Les gestes saccadés et l'usage d'images
et de métaphores insolites donne l'impression qu'on est face à un homme sous
l'emprise de la cocaïne ! En vue d'un « été apprenant et culturel », le
Président nous conseille d'aller, comme Robinson Crusoé, « dans la cale
chercher ce qui va nous permettre de survivre : du fromage, du jambon... des
choses très concrètes », sans oublier d' « enfourcher le tigre »...
L'interrogation sur la santé mentale du
discourant nous gagne... Mais pour mieux décrypter le non-sens de ce discours,
il est intéressant de se référer aux spécialistes de la réthorique macronienne,
pour qui ces images ne sont pas si surprenantes.
Depuis son entrée en politique, « la
figure de ''l'idéaliste en même temps
pragmatique'' n'a pas quitté les discours d'Emmanuel Macron », écrit
Adrien Gaboulaud, dans Paris-Match. « Le 27 août 2015,
lors de son discours devant l'aile droite du Parti socialiste à Léognan, en Gironde,
le ministre de l'Economie de François Hollande évoque Robinson et ses jambons,
associant alors la parabole à l'écrivain anglais G.K. Chesterton (…) Candidat à
la présidentielle, il évoque Chesterton, Robinson et les jambons dans un
discours surprise à Bobino, en février 2017. ''Je cite souvent cette phrase
de Chesterton, qui est un formidable auteur britannique qu’on a oublié, (...)
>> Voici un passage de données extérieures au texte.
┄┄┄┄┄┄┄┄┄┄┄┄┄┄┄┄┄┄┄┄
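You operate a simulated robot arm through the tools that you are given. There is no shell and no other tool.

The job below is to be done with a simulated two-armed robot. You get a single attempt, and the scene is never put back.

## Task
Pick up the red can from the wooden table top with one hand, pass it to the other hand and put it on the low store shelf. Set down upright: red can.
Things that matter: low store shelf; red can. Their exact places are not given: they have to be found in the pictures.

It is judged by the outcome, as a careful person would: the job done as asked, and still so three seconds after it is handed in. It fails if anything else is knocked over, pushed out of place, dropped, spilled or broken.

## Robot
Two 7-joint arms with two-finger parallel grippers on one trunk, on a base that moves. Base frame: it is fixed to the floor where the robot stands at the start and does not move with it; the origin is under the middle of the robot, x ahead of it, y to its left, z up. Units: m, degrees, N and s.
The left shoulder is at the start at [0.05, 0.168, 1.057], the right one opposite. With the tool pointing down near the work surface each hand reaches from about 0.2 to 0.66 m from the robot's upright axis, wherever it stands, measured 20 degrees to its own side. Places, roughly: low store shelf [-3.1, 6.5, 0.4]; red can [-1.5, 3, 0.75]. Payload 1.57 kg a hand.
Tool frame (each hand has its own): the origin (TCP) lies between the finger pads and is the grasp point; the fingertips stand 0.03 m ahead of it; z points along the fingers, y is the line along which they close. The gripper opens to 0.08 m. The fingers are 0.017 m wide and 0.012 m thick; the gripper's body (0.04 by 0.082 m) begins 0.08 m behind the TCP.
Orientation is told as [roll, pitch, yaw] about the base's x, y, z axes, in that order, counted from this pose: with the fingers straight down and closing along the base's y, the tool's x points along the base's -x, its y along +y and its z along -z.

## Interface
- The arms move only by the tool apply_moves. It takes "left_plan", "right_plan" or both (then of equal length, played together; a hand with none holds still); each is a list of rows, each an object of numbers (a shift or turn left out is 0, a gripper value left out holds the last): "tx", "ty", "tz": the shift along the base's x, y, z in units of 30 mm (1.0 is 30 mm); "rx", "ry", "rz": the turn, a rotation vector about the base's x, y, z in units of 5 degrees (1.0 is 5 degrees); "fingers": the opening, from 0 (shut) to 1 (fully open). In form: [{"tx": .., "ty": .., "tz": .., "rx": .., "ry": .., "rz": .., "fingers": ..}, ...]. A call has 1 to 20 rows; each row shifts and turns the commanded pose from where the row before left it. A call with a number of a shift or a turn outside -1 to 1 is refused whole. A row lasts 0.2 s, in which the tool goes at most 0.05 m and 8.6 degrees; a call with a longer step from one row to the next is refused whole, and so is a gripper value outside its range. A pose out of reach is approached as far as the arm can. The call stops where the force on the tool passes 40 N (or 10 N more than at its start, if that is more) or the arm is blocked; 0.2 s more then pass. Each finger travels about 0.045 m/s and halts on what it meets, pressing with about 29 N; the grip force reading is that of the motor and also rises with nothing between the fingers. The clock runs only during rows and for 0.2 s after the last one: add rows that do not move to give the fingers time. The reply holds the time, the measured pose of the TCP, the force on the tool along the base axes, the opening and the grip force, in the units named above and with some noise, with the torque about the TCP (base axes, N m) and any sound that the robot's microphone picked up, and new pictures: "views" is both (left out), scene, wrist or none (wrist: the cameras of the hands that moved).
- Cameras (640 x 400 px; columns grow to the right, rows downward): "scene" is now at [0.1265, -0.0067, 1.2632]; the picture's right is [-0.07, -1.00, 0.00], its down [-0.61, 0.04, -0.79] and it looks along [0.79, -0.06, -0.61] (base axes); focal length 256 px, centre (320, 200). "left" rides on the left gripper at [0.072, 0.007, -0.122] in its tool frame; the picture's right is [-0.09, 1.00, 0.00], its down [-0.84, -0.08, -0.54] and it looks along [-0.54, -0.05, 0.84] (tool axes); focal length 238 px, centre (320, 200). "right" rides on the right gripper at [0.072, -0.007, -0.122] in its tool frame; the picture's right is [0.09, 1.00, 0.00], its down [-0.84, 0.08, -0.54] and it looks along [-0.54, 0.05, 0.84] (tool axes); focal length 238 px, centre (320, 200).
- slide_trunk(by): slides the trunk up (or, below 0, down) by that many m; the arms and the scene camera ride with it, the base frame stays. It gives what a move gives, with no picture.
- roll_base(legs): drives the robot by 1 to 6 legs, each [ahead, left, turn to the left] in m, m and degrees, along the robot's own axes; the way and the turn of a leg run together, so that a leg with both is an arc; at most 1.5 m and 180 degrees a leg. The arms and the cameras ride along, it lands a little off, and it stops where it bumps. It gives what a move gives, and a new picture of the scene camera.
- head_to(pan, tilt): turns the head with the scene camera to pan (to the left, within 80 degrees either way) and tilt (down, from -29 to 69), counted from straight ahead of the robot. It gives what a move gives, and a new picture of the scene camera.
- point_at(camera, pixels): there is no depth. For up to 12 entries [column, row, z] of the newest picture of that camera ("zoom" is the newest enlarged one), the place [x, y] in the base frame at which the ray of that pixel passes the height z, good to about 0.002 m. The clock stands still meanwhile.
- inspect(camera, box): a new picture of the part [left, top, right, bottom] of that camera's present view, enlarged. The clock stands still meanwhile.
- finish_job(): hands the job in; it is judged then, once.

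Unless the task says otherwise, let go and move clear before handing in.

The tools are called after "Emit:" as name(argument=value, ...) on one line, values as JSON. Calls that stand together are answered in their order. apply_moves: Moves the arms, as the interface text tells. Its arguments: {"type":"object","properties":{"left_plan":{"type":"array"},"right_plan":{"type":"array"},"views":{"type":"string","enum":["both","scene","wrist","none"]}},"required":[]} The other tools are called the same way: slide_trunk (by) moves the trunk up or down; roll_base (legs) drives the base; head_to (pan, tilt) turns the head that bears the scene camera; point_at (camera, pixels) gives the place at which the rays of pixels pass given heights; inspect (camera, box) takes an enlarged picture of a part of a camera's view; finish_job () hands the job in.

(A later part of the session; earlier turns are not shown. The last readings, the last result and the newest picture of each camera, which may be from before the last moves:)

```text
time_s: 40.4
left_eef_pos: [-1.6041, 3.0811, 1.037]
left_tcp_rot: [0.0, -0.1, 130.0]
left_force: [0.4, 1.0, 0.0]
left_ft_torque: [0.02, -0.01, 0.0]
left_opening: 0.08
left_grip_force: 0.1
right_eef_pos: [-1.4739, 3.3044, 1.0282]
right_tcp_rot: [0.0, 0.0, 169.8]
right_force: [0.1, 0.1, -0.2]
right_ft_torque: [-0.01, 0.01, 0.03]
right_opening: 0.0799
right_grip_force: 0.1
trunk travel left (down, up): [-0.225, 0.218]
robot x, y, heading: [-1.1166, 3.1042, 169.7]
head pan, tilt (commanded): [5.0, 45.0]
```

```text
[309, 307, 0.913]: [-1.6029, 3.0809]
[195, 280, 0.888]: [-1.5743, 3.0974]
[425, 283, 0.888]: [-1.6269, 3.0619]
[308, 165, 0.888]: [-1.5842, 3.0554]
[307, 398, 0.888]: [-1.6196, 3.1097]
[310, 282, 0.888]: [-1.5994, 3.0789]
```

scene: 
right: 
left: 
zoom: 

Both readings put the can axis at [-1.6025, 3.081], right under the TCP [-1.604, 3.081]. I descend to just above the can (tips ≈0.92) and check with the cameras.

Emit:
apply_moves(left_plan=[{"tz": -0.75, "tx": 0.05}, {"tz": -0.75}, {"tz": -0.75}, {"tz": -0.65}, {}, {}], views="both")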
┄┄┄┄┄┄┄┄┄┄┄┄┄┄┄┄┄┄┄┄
nous disant : les idéalistes véritables sont des grands pragmatiques. Il
prenait souvent l’exemple de Robinson Crusoé. Robinson Crusoé, qui est un vrai
idéaliste. Il ne part pas avec des poèmes sur l’île, il part avec des jambons,
du fromage, du pain, de quoi tenir sur l’île. Nous nous sommes des vrais
idéalistes donc des idéalistes pragmatiques.'' En juin 2019, encore, c'est
dans un discours hommage à Georges Pompidou que l'on retrouve l'allusion. Il
s'agit cette fois de louer « l'attachement au détail » de son prédécesseur. ''Les
vrais idéalistes aiment le détail et ce qui permet d'aller au bout de ses
rêves'', note-t-il après avoir répété une énième fois l'histoire de
Robinson Crusoé accumulant jambons et fromages, avant d'abandonner l'épave de
son navire qui a fait naufrage.»
En réitérant cette réthorique et cette
citation fétiche, Macron cependant détourne honteusement la véritable pensée du
grand Chesterton. Ce roboratif écrivain catholique, qui déployait l'art du
paradoxe pour nous inciter à penser à contre-courant, ne voulait certes pas que
nous soyons des « idéalistes pragmatiques », surtout pas à la mode de Macron chez
qui l'idéalisme renvoie à l'utopie, et pour qui le pragmatisme doit se réaliser
en emprise étatique totalitaire.
Au secours Chesterton ! Devant le
messianisme antichristique du chef de l'Etat, soyons plutôt des réalistes
empreints d'idéaux comme Chesterton le
souhaitait. Ne renonçons pas à vouloir concrètement défendre un idéal de
chrétienté qui a fait depuis longtemps la preuve de son équilibre et de son
humanité. « Beaucoup d'hommes du Moyen-Âge ont échoué à se mettre à la hauteur
de leurs idéaux, écrit Chesterton. Mais bien plus d'hommes contemporains
échouent d'une manière encore plus désatreuse en voulant vivre sans. Et à
travers cet échec nous devons progressivement chercher à comprendre les
véritables avantages de cette ancienne organisation, qui a échoué seulement en
partie, d'après laquelle, au moins en théorie,
l'homme de paix était supérieur à l'homme de guerre et la pauvreté
supérieure à la richesse. » (Pourquoi je suis catholique, Via Romana, p.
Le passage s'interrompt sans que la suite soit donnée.